The Director of Public Prosecutions (DPP), Alison Saunders, said: "Giving evidence is one of the most important public duties that we can be asked to perform and so it is absolutely right that we assist victims and witnesses to give the best evidence possible, as free as possible from stress or shock, whilst at the same time protecting the fundamental rights of defendants to a fair trial."
Reacting to the measure which aims to improve the court room experience for witnesses and victims, Mark Castle, chief executive of Victim Support, said: "The main worry for many is the process of giving evidence and being cross examined.
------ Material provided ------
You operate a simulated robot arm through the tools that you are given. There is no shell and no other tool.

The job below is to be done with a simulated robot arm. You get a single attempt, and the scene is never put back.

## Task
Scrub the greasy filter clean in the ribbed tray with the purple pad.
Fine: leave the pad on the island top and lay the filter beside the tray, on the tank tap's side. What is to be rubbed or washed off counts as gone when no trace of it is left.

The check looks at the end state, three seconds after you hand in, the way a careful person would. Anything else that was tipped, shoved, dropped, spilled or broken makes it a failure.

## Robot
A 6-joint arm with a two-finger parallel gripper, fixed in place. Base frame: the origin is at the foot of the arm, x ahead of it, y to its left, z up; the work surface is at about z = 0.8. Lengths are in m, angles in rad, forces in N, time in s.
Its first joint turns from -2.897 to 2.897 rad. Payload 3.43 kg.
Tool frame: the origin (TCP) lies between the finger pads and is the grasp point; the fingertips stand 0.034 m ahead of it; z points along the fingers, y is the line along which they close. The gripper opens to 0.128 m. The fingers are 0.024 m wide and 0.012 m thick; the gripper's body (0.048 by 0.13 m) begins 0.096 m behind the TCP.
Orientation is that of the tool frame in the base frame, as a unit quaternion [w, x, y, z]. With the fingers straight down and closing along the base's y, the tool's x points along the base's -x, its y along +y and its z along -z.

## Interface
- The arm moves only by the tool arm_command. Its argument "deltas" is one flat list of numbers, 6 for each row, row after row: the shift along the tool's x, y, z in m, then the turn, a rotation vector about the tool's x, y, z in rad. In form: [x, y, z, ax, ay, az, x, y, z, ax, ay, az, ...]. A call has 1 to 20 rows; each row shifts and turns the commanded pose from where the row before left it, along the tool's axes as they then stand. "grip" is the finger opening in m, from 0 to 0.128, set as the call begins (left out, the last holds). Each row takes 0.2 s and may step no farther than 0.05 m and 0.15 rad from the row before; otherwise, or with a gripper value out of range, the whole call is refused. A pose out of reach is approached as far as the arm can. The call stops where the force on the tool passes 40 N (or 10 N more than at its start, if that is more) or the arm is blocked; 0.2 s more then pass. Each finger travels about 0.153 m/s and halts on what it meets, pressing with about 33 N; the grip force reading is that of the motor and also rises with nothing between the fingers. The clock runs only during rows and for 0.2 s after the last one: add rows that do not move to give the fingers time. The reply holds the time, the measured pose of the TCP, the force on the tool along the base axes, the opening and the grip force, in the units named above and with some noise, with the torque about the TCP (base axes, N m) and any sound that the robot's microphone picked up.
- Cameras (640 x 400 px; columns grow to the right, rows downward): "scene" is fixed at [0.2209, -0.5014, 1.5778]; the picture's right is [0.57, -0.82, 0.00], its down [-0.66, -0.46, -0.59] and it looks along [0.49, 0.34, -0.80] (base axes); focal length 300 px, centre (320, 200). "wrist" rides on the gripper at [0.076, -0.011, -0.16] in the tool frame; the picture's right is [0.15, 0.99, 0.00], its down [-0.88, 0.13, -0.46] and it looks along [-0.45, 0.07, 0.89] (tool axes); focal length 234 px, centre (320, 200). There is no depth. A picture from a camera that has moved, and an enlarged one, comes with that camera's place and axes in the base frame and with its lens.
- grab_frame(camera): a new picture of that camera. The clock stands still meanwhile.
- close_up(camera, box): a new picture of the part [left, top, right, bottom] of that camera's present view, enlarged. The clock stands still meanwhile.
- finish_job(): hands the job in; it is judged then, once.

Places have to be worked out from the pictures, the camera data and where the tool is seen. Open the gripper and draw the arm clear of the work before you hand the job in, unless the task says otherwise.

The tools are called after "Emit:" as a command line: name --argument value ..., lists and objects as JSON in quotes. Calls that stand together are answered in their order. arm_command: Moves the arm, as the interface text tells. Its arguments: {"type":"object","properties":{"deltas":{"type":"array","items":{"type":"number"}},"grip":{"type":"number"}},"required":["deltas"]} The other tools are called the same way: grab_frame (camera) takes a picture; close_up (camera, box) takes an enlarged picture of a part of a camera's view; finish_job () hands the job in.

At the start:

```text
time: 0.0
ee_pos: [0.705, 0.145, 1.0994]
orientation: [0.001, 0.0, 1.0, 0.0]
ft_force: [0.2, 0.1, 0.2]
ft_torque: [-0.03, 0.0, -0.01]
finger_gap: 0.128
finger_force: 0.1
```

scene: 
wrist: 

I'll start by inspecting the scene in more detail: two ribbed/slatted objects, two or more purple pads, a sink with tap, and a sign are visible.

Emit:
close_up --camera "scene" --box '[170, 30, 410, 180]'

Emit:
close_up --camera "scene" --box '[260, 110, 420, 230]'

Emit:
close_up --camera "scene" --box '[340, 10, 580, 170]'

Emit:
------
"It is right that victims and witnesses should be given more information about their case, and in particular the nature of the defence, so that they can be better prepared to give their best evidence."
The DPP also hopes to boost support by ensuring Crown Prosecution Service paralegal staff spend more time at court.
CPS paralegals will now cover a maximum of two court rooms each and be able to upload details into case management systems remotely using court wifi - preventing unnecessary trips to CPS offices.
They will be required to take notes when prosecutors meet victims and witnesses to explain the general nature of the defence's case, something it is hoped will address concerns that prosecutors may be accused of coaching witnesses.
The DPP will also consider whether the role of the Victim Liaison Units should be extended.
The news follows a survey of victims and witnesses, carried out by the CPS, which found that though two-thirds of victims and three-quarters of witnesses are satisfied with the service, one in ten victims were "very dissatisfied" - in particular those considered vulnerable or eligible for enhanced measures.
Pilots will be in place at magistrates' and crown courts in Liverpool, Sheffield and another area yet to be confirmed, with a national roll-out planned from January 2016.